Während in der zweiten Maihälfte über 13.000 Gefangene in ganz Chile wegen der Covid-19 Krise in Hausarrest überführt wurden, weigert sich die Regierung, die politischen Mapuche und nicht-Mapuche Gefangenen ebenso vor dem Coronavirus zu schützen. Dies zeigt erstens den rassistischen sowie zweitens den politischen Charakter der Entscheidungen der chilenischen Autoritäten, die damit ein Exempel statuieren möchten. Darüber hinaus müssen die Freundes- und Verwandschaftsnetzwerke der Gefangenen erhebliche Unterstützungsleistungen für den Protest erbringen. Dadurch wird die gesamte Mapuche Gesellschaft geschwächt.

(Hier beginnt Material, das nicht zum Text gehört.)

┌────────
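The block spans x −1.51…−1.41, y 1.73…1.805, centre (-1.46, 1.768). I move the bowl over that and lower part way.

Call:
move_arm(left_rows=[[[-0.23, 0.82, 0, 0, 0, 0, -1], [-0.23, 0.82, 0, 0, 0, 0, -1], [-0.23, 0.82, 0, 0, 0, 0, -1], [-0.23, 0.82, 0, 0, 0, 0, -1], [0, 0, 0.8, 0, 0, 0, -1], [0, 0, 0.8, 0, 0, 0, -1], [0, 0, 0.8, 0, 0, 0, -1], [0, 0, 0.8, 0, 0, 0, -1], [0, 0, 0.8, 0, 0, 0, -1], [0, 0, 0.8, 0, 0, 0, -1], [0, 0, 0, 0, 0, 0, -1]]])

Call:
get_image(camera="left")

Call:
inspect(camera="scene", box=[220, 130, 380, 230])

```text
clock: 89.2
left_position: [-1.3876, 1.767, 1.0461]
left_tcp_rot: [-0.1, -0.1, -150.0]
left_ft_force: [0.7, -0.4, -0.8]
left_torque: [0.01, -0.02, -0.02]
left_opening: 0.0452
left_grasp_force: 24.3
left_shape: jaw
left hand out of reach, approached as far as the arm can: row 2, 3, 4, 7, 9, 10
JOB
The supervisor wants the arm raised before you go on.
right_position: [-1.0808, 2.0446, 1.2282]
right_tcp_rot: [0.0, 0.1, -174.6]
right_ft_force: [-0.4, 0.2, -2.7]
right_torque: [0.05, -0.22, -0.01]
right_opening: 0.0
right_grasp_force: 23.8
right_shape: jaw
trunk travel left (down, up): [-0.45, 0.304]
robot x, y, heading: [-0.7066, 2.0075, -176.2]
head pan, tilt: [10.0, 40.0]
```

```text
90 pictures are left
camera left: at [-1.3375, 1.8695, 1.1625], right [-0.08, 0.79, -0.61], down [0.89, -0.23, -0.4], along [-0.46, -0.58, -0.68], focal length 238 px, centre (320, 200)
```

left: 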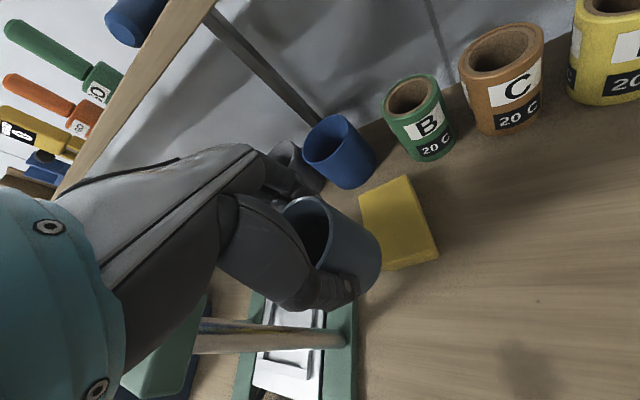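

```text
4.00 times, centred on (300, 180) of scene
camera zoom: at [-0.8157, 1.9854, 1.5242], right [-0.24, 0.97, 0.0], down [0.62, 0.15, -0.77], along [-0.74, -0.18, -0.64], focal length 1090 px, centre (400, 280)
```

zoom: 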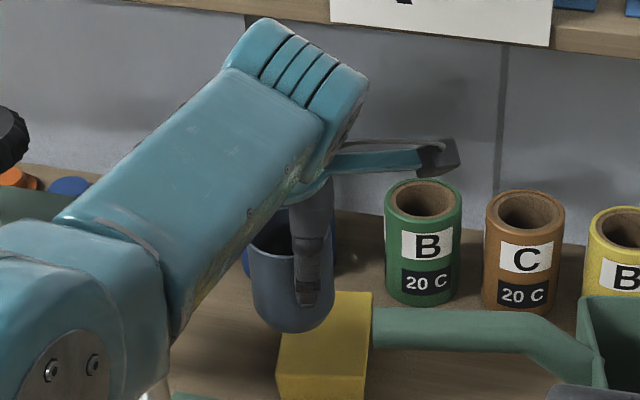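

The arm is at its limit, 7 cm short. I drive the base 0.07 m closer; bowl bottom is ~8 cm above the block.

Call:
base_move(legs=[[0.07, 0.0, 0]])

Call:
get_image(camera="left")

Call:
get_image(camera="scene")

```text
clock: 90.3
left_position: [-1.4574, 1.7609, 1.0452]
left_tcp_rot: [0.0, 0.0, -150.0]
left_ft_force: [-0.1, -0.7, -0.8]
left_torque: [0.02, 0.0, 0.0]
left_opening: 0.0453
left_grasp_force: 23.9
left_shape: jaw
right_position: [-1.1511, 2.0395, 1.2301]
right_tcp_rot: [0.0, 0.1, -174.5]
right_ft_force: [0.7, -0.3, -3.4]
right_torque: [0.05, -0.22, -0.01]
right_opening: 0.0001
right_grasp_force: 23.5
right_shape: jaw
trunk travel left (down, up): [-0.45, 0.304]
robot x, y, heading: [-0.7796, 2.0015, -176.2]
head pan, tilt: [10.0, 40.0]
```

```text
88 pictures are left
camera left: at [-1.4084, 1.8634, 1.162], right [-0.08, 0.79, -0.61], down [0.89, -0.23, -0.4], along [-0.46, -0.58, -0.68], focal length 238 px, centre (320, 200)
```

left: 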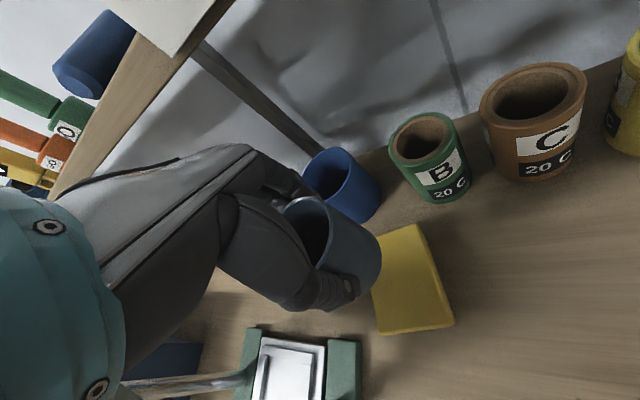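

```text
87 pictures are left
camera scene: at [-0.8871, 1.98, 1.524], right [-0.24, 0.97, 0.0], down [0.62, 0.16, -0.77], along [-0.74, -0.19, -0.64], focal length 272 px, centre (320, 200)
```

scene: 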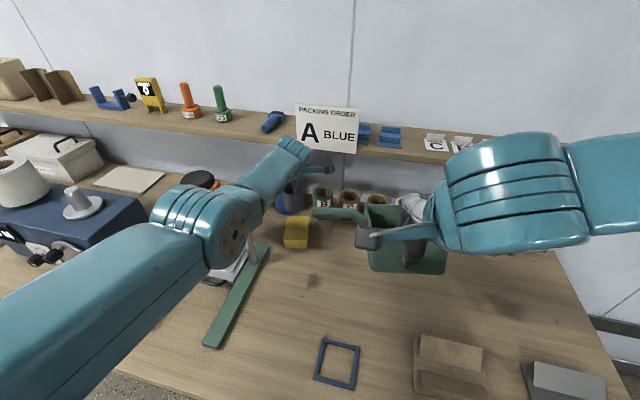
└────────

Gleichzeitig haben sich die Anträge für ökologisch schädliche Infrastrukturprojekte (wie z.B. Wasser- oder Windkraftwerke) auf den Mapuche Territorien zwischen März und Mai im Vergleich zum Vorjahr verdoppelt.

Wir wenden uns an die chilenischen Behörden, den chilenischen Präsidenten Sebastián Piñera und seine Regierung, an die Abgeordneten des Senats und des Kongresses und verlangen, dass die rechtmäßigen Forderungen der politischen Mapuche und nicht-Mapuche Gefangenen, insbesondere des machi Celestino Córdova, erfüllt werden. Zudem fordern die sofortige Umsetzung der ILO Konvention 169, insbesondere zum Umgang mit indigenen Gefangenen. Wir schließen uns dabei internationalen Stimmen, wie jene von Martín Almada, Träger des alternativen Nobelpreises, an und fordern Sie auf, die Leben dieser Gefangen zu schützen. Es liegt in Ihren Händen!